**Task brief**
Please continue the document segment.

==== Data section

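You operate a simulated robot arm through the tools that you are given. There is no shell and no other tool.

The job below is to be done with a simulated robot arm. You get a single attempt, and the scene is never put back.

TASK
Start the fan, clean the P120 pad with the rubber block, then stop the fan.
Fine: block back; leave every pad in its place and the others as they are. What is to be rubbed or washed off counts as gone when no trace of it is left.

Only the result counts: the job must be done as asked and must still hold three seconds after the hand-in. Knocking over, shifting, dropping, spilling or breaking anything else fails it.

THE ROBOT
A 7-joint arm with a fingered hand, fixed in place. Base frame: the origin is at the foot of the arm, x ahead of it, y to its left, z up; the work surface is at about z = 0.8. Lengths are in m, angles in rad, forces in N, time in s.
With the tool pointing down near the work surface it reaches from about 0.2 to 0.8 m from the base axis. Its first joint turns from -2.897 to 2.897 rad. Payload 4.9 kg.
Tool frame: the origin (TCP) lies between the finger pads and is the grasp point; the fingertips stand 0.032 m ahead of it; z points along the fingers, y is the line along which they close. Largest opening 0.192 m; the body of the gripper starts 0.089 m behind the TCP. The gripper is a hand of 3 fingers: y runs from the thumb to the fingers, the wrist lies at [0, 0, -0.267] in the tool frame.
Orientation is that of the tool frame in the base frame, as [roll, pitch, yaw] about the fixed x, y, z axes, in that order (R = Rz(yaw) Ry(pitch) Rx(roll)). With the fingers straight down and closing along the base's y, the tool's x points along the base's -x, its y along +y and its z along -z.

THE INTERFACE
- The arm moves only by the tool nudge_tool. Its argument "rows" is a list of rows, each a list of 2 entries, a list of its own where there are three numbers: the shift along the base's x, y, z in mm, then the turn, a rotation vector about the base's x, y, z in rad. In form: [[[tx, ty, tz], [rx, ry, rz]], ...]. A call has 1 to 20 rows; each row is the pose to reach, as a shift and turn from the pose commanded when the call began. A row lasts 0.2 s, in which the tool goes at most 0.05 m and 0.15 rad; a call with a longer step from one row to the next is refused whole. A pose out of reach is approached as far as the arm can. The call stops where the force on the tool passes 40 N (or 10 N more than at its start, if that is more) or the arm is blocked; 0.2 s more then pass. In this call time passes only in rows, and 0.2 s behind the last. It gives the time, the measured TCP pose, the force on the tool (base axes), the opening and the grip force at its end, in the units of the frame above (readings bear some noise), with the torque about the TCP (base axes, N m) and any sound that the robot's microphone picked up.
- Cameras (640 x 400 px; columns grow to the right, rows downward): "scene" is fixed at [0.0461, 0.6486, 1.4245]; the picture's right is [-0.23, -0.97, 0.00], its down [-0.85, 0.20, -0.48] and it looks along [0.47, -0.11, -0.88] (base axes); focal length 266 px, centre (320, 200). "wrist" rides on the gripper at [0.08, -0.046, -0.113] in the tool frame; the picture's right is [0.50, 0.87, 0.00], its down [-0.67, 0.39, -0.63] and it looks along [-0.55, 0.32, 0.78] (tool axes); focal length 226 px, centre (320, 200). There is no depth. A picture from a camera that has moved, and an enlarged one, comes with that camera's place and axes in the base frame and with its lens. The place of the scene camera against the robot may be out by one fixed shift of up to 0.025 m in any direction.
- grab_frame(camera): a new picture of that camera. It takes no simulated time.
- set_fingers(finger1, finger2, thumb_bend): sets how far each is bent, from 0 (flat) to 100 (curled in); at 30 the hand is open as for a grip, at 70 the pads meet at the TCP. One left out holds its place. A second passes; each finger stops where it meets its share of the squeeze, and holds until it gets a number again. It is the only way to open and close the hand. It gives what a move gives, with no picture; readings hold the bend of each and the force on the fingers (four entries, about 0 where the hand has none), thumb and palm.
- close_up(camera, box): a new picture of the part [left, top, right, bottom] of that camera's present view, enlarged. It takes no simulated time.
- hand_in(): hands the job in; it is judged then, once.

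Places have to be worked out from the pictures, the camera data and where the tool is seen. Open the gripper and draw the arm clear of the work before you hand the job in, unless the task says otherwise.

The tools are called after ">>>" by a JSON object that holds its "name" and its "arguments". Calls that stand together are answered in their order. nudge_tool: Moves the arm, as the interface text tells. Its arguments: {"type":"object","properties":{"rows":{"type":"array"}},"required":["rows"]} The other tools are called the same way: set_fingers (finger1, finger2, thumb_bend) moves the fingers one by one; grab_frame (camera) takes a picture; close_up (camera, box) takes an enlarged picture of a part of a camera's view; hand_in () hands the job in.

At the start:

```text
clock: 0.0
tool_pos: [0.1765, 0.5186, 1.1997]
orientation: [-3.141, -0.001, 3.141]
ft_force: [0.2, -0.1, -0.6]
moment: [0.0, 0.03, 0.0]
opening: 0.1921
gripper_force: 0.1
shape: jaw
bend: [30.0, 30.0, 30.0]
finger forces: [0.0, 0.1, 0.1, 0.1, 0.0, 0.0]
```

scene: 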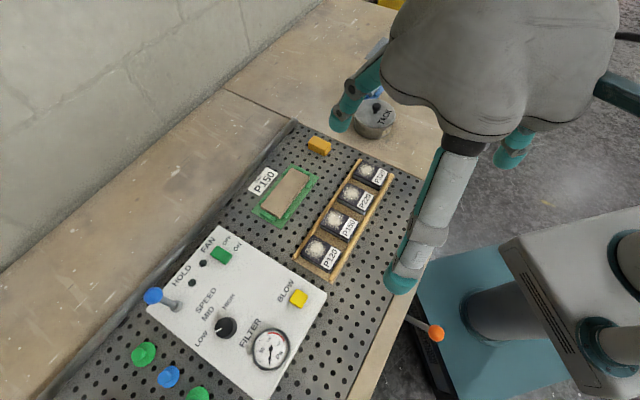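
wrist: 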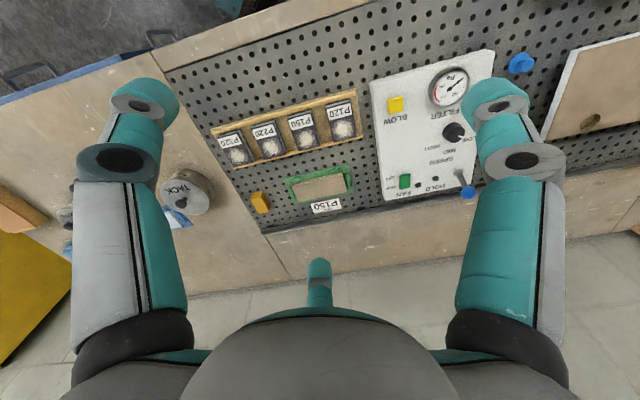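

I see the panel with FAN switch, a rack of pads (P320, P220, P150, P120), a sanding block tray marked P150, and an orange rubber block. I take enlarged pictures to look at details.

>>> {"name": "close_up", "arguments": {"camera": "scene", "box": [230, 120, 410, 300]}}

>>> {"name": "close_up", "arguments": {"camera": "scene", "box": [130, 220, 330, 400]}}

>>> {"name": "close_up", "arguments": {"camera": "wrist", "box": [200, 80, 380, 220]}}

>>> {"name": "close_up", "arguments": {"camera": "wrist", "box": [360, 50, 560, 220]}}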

========
==== Document segment

[tldistro] Experimental mapping of texlive packages to rpm packages

Norbert Preining preining at logic.at
Fri Nov 4 10:07:42 CET 2011


Hi Paulo,

On Mi, 02 Nov 2011, pcpa at mandriva.com.br wrote:
> > THis is what I am currently doing in Debian (in preparation).
> 
>   Do you have some prototype, or more specifically, what I have interest
> is in, how do you manage the config files updates and ls-R.

That will not change and is more or less the same since 2005 (!!!)
when I packaged the first version of TL for Debian. ANd actually,
if you are serious about packaging, there is not many other ways.

Let us the few important things in turn:
- ls-R files
- updmap-sys/updmap.cfg
- fmtutil-sys/fmtutil.cnf
- fmtutil-sys/language.dat/def/lua.def

All these files depend on the actually installed packages. So you 
should never never use the pre-shipped files (updmap.cfg, ...), because
they refer to *all* fonts in a full installation.

But if you want to allow for smooth upgrades etc, and partial installs,
you cannot do that.

So the Debian way for these files is:
- at package build time we knoe which formats/font maps/hypehn patterns
  there are, and create snippets for these configuration file, and
  at install time put them into /etc/texmf/updmap.d, fmtutil.d, hyphen.d
- after the package has been installed the configuration routine does:
  . assemble the pieces together to updmap.cfg/fmtutil.cnf/language.*
  . run the necessary commands (also determined at package *build* time,
    that is updmap-sys, fmtutil --whatever, etc)

Furthermore, in Debian there is another requirement, namely that
if a sysadm changes confiurations files (hereafter called conffiles)
in /etc, and the package is only removed (that is, the conffiles are
*NOT* deleted) but NOT purged (purged = also conffiles removed),
then a later installation of the package has to honor the changes the
sysadm made.

That means, there will remain snippets in /etc/updmap.d (for example)
if a font package has been removed, but not purged. THese snippets
should of course NOT be merged into the main config file. So we ship
in addition a file /var/lib/texmf/fmt.d/.... and check at assemble
time if this file is present. If it is present, then the snippet
is used, if not, then it is NOT used.
(BTW, this also happens during partial upgrades, so if you are serious
about packaging, think about that, too).

========

**Exercise response**
Well, that is the story at least till 2007. In later version of the Debian
packages we are now something called "triggers", where a central package
(in our case "tex-common") shows interest in a certain directory, namely
the directories /etc/texmf/fmtutil.d etc (all of them), and if a file
is dropped there or changed there, only some specific code in tex-common
is executed. THis way we can reduce the calls to mktexlsr and updmap-sys
a *LOT* (think about installing every collection of TeX Live, and run
mktexlsr, fmtutil-sys --all, updmap-sys after *EACH* collection, versus
running it only once or twice!). But this is Debian specific, and probably
no other distribution has a similar system (although very useful).


Puuuuh, long email. BTW, there are loads of documents in the tex-common
package of Debian: http://packages.debian.org/sid/tex-common, especially
the main documents Debian-TeX-Policy and TeX-on-Debian. Although a bit
outdated, they describe the reality quite closely. Get the .deb and
unpack it with ar ;-)

> in the same "transaction", it runs mktexlsr only once.

Good idea, but not sooo important, because after the first run
normally all the files are in the file system cache of the kernel,
and running mktexlsr once more is fast.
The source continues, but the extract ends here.